Guilt and memories are funny. We think we’ve packed them away, we think we have moved on, and that they are safer left in their boxes. But sometimes, opening, unpacking, and confronting them makes us feel so much better in the long run.
It takes time. I couldn’t have dealt with facing up to everything at once, nor could I have listed everything I wanted to deal with, but over time, thoughts unearth themselves. Four years into my sobriety and I still get confronted with random thoughts from out of the blue, but now I decide what to do with them—whether I want to confront them or decide that they are silly memories that I need to put behind.
That’s important too. We mustn’t feel that we have to deal with every little thing because everyone makes mistakes. It doesn’t make us bad people.
I try to remember that no matter what, I can’t change the past, I can’t go back, and actually, I wouldn’t want to. I firmly believe that everything happens for a reason. The things I did have helped me become who I am, and I can’t assume that’s just the good things.
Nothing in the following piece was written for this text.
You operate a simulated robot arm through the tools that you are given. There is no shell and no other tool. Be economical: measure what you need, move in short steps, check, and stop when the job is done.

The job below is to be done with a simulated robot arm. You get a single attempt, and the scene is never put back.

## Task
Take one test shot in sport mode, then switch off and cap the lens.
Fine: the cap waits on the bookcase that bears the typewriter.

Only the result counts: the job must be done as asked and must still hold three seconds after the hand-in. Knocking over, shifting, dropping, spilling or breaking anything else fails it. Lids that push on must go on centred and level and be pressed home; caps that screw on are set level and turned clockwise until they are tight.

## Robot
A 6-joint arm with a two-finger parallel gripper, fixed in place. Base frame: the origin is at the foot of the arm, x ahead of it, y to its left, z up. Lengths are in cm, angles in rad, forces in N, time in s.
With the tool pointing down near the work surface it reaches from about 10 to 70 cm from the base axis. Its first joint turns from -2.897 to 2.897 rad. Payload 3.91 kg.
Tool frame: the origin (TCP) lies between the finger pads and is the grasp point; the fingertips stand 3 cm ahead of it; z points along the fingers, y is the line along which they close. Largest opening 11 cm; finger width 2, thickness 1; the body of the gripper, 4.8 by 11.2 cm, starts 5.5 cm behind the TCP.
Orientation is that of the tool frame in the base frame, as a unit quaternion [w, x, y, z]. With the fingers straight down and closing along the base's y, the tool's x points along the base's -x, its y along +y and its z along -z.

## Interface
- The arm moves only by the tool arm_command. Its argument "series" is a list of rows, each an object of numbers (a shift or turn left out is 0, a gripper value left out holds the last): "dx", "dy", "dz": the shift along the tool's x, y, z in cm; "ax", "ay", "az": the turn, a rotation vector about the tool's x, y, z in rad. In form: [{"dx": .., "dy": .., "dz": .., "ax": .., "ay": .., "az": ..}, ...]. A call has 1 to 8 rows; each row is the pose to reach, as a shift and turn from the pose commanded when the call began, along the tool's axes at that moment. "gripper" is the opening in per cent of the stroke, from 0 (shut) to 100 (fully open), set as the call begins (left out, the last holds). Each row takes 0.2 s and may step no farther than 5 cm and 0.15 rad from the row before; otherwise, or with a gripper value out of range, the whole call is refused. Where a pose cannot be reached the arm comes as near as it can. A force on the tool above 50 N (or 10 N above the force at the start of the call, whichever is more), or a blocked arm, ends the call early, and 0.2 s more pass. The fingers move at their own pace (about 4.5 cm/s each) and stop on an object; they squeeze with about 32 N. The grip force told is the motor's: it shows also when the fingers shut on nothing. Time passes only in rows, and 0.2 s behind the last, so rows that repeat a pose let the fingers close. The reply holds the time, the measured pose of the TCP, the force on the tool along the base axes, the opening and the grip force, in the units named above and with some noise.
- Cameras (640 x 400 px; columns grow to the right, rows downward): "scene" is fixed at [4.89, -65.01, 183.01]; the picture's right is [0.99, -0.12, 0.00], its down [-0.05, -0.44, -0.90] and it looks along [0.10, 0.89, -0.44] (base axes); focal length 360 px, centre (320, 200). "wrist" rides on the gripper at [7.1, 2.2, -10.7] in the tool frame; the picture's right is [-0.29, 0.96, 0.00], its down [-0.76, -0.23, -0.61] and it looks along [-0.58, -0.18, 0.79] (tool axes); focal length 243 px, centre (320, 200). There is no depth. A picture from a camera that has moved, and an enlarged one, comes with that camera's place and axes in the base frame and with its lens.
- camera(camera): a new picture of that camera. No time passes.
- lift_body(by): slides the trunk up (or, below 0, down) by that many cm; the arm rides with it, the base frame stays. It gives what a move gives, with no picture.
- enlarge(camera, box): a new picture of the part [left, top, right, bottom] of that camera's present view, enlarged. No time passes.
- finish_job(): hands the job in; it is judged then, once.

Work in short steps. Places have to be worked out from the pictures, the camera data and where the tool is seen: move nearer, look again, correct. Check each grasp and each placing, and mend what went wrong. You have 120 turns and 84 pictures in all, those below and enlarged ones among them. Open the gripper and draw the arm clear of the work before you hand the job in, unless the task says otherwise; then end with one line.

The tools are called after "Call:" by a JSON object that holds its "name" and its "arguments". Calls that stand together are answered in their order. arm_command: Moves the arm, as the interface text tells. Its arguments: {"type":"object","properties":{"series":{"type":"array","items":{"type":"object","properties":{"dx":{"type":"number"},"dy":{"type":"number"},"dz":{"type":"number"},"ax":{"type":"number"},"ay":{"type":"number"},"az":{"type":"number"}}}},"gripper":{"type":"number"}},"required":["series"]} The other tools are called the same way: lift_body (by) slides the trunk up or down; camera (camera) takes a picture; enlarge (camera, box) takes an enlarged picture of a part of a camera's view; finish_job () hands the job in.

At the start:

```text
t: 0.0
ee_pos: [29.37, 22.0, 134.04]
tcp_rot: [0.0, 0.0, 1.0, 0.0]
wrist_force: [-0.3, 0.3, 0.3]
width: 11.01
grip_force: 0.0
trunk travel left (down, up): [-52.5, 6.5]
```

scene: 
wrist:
It’s all the things—good, bad, and indifferent.
We need to remember that and be kind to ourselves—not just the bits we like, but all of who we are as individuals. We should let people in, let them care about us, forgive us, and be kind. Being hard on ourselves is difficult for those around us too. It can be wearing for those who care about us if we are always feeling down, even when we don’t mean to be.
Life throws us challenges. But as long as we continue doing the best we can, it’s all we can do, and sometimes, we need to accept that it is enough.
Take care and remember to be kind to yourself.